Stonehenge acoustics enhanced music and speech, driving quickly is best on bumpy roads – Physics World

Physics

Tis a magic place: scale model of Stonehenge showing (A) outer sarsen circle; (B) outer bluestone circle; (C) inner trilithon horseshoe and (D) inner bluestone oval. (Courtesy: T Cox, B Fazenda and S Greaney/Journal of Archaeological Science)

It may look like something from the mockumentary This is Spinal Tap, but this 1:12 scale model of Stonehenge was built by researchers in the UK to find out how speech and music would have been affected by the stone circle. The model represents how archaeologists believe the monument appeared about 4200 years ago on the Salisbury Plain of southern England – and was studied inside a semi-anechoic chamber.

Trevor Cox and Bruno Fazenda at University of Salford and Susan Greaney of English Heritage found that reflections from the stones made someone speaking inside the monument sound louder to others inside. This, they suggest, could have been engineered by the ancient builders to improve communications during rituals and perhaps boost the status of speakers.

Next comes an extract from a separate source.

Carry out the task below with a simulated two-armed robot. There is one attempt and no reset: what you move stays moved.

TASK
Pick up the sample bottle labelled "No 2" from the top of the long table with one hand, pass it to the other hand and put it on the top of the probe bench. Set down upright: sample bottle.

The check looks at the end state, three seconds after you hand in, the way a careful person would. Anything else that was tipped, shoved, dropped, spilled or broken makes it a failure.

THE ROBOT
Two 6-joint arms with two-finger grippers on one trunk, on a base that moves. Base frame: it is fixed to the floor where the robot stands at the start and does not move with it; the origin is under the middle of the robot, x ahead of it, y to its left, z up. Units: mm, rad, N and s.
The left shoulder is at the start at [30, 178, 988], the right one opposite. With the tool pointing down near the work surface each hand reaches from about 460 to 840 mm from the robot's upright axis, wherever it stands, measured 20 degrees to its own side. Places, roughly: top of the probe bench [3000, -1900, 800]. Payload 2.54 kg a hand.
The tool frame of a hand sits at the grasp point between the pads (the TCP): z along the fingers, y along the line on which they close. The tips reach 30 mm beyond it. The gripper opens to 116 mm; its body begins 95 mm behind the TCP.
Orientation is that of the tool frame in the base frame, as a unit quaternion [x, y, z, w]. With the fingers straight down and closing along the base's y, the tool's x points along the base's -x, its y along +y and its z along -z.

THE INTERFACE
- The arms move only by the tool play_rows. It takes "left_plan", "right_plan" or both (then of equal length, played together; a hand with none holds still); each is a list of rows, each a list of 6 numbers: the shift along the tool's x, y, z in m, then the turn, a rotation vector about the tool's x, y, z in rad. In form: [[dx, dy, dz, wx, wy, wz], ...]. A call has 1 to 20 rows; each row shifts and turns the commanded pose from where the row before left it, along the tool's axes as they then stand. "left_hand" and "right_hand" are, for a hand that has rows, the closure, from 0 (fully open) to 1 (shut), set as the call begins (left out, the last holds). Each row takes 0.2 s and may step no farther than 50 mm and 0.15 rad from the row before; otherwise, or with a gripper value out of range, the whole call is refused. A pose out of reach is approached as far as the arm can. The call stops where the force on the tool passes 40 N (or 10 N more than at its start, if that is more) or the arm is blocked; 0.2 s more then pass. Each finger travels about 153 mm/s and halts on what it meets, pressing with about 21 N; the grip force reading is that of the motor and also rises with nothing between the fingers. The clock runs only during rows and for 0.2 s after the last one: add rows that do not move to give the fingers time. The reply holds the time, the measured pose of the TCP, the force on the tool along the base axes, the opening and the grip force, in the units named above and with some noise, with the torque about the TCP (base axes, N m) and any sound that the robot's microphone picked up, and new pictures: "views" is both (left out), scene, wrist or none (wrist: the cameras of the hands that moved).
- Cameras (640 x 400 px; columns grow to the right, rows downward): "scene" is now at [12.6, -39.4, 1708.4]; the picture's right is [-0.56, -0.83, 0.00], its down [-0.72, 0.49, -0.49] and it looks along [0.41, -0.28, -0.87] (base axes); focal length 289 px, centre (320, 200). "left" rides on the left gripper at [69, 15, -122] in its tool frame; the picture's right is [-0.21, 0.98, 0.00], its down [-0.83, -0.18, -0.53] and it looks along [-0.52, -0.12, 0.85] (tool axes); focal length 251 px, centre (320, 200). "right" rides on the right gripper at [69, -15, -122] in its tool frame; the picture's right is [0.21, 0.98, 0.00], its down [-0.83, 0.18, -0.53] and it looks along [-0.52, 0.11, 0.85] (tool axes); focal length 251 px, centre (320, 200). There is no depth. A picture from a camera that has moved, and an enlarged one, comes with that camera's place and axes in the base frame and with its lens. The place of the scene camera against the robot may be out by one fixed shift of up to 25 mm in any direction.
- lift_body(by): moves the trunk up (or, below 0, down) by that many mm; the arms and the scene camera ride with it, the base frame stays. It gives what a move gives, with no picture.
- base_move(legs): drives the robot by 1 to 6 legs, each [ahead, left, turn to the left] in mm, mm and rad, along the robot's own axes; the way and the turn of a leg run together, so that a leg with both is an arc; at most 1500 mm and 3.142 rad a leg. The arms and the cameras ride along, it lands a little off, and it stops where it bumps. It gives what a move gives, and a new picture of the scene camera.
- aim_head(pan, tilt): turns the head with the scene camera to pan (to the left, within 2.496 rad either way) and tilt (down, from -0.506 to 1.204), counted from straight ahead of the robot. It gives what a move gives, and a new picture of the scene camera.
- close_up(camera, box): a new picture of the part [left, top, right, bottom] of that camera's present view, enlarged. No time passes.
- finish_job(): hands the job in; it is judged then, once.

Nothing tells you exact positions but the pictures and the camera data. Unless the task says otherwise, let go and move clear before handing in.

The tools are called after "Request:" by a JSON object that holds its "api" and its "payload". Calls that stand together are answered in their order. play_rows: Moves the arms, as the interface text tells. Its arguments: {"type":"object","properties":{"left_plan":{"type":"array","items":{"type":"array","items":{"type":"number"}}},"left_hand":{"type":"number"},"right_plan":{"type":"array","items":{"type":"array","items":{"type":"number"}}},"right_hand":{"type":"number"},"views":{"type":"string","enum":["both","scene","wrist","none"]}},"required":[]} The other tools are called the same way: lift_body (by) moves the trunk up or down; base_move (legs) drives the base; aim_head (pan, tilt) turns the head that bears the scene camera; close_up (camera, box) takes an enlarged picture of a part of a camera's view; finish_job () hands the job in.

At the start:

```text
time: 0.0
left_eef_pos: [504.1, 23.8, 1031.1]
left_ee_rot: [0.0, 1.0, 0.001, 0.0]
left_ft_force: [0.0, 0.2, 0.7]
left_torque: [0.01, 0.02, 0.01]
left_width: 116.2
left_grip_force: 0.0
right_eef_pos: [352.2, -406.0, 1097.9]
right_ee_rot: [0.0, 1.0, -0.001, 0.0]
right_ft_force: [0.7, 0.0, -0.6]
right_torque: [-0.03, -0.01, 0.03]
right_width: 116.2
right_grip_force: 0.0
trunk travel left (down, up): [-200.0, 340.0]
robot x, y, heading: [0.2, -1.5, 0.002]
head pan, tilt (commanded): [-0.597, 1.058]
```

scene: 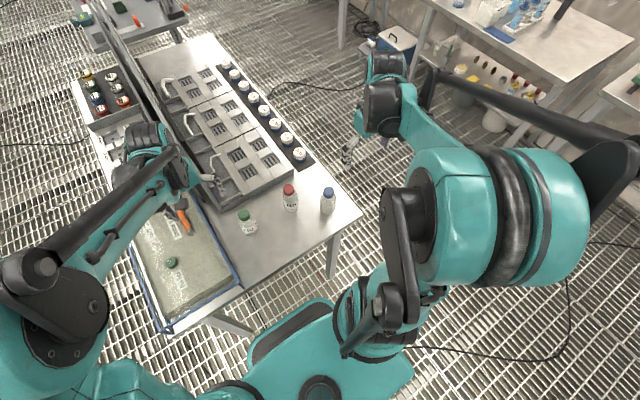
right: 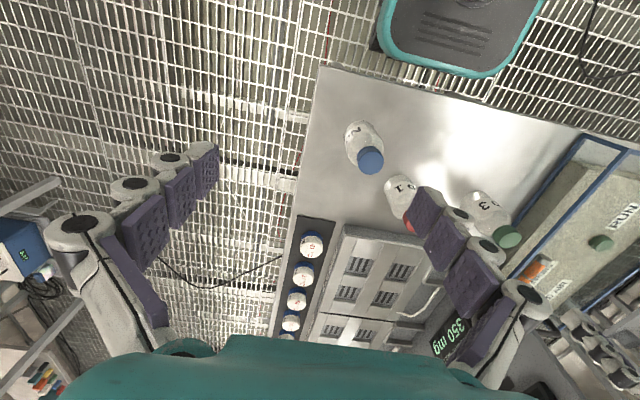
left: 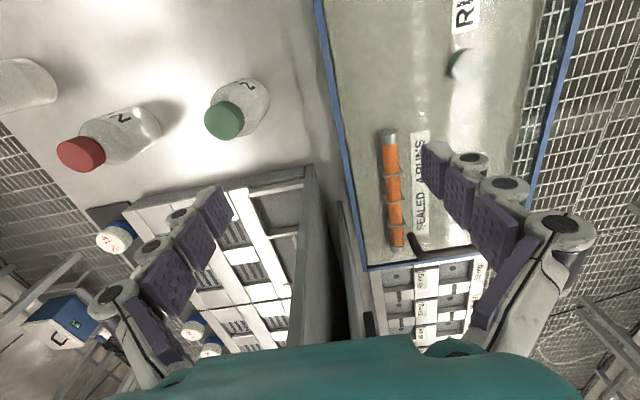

Wooden pipes and animal horns

The trio also found that music played inside the monument would be enhanced by reverberations from the stones – however, the reverb is much less than that engineered into modern concert halls. Nonetheless, they say that it would affect the sound of bone flutes, wooden pipes, animal horns and drums that are likely to have been used in Neolithic Britain.

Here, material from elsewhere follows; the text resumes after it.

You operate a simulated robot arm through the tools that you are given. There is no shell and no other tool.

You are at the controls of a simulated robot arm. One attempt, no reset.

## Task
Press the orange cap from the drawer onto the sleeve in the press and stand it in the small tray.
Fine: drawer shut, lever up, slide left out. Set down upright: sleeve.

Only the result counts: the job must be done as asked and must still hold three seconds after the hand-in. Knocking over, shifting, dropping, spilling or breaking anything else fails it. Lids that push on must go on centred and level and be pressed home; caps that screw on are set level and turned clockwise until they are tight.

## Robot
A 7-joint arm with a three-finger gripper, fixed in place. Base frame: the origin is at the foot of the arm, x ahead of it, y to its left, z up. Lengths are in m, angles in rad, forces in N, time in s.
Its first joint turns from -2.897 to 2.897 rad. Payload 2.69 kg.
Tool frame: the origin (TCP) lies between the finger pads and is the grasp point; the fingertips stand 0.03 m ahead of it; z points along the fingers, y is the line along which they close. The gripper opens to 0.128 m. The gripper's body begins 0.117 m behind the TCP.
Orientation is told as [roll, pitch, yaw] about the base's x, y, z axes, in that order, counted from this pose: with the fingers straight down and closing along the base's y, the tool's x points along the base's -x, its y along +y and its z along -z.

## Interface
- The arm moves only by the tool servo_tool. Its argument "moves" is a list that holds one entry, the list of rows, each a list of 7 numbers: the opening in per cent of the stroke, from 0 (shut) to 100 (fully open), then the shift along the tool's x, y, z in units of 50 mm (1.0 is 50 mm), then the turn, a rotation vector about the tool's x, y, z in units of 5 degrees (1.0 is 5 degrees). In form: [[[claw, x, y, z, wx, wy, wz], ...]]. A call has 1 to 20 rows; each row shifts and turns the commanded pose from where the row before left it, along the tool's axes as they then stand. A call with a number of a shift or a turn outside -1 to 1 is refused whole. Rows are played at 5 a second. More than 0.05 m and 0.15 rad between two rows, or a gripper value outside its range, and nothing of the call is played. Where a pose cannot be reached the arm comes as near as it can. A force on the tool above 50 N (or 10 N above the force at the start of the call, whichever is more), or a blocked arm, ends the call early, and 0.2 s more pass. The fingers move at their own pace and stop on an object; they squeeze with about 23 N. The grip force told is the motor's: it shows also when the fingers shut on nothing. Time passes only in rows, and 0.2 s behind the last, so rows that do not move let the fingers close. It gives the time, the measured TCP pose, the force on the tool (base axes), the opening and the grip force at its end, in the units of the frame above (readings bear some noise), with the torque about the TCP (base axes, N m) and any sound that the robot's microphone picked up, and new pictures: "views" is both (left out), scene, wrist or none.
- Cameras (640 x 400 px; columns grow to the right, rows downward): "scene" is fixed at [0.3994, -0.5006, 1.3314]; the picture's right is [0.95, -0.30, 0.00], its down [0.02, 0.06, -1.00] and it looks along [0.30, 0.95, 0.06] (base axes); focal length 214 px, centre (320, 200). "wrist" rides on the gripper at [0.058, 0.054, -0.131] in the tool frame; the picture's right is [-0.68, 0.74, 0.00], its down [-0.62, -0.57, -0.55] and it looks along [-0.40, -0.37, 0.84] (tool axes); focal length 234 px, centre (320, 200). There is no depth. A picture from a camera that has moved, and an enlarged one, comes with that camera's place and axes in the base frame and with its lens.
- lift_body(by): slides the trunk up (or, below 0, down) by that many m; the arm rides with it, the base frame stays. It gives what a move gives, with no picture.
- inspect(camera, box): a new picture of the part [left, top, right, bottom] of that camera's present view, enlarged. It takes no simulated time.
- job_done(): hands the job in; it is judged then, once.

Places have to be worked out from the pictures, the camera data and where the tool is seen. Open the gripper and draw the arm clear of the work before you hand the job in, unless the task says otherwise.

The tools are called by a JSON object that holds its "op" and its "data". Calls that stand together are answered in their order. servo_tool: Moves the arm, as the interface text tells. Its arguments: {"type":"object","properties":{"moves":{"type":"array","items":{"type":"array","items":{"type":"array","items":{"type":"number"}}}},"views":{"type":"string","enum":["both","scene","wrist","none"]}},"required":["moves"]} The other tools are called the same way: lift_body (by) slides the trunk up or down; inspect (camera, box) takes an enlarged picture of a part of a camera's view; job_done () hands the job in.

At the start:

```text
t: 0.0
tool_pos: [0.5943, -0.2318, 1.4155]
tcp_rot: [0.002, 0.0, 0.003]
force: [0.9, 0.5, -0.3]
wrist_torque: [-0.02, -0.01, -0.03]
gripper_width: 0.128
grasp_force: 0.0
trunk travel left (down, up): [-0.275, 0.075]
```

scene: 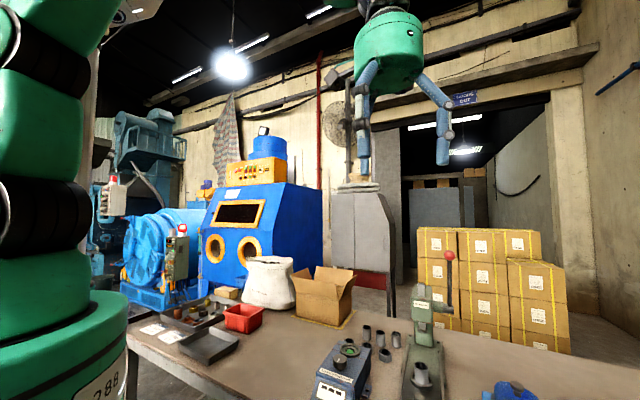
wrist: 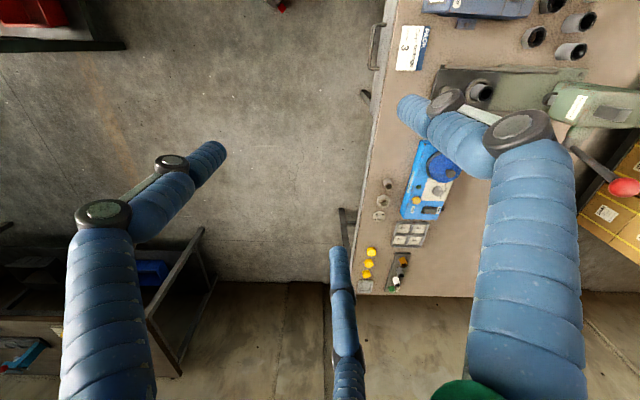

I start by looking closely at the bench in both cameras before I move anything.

They also looked for focused echoes in the monument that could enhance sounds at certain locations – something suggested by other researchers. However, they found no evidence for this.

You can read more about the study in an open access paper published in the Journal of Archaeological Science.

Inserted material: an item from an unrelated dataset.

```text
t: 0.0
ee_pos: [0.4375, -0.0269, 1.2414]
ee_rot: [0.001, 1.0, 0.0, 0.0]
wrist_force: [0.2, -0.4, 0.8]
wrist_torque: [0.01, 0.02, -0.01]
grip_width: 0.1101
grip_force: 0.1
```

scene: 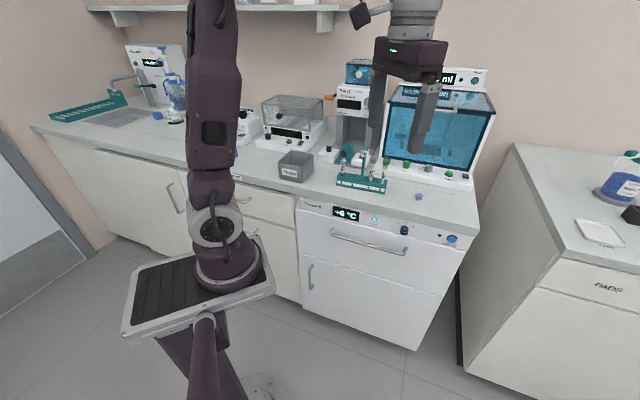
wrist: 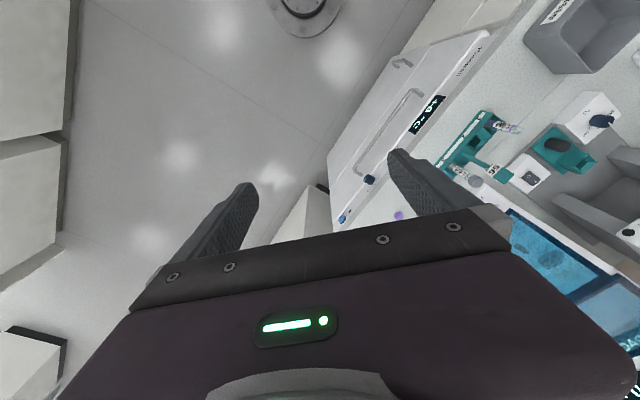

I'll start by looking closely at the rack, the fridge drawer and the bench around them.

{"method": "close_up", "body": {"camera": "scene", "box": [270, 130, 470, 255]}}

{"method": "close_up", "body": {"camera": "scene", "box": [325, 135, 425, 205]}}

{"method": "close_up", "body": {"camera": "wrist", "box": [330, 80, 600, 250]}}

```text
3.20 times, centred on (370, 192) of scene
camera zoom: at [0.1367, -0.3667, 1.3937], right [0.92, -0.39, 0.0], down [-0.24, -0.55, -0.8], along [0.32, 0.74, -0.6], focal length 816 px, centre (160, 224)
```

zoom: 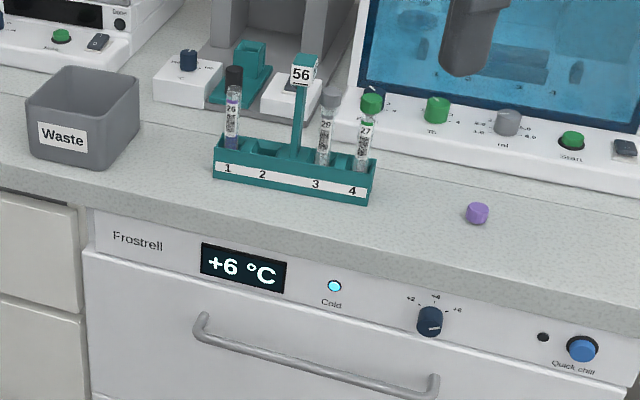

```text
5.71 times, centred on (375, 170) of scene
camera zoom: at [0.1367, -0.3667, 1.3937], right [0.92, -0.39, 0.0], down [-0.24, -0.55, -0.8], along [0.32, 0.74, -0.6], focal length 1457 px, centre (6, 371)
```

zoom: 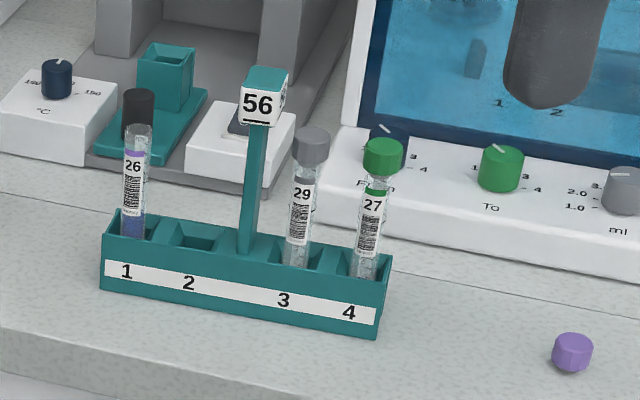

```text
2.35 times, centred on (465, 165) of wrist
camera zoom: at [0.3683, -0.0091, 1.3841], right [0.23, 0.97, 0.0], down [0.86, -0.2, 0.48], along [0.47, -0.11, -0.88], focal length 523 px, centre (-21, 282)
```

“Driving at low speed on a bumpy road is dangerous” is something you might expect to hear from a petrolhead like Jeremy Clarkson – but it is the conclusion of Kazem Reza Kasyzadeh and colleagues at the Peoples’ Friendship University of Russia in Moscow.

The researchers developed a computer model that describes vehicle body damage that is caused by fatigue failure. They used the model to calculate the damage to welds in a car moving at 5, 10 and 15 km/h over a very bumpy road. At the slowest speed, the model predicted that 100 spot welds would be damaged, whereas 40 and 50 were predicted for 10 and 15 km/h respectively.

You can read more about this counterintuitive result in this press release.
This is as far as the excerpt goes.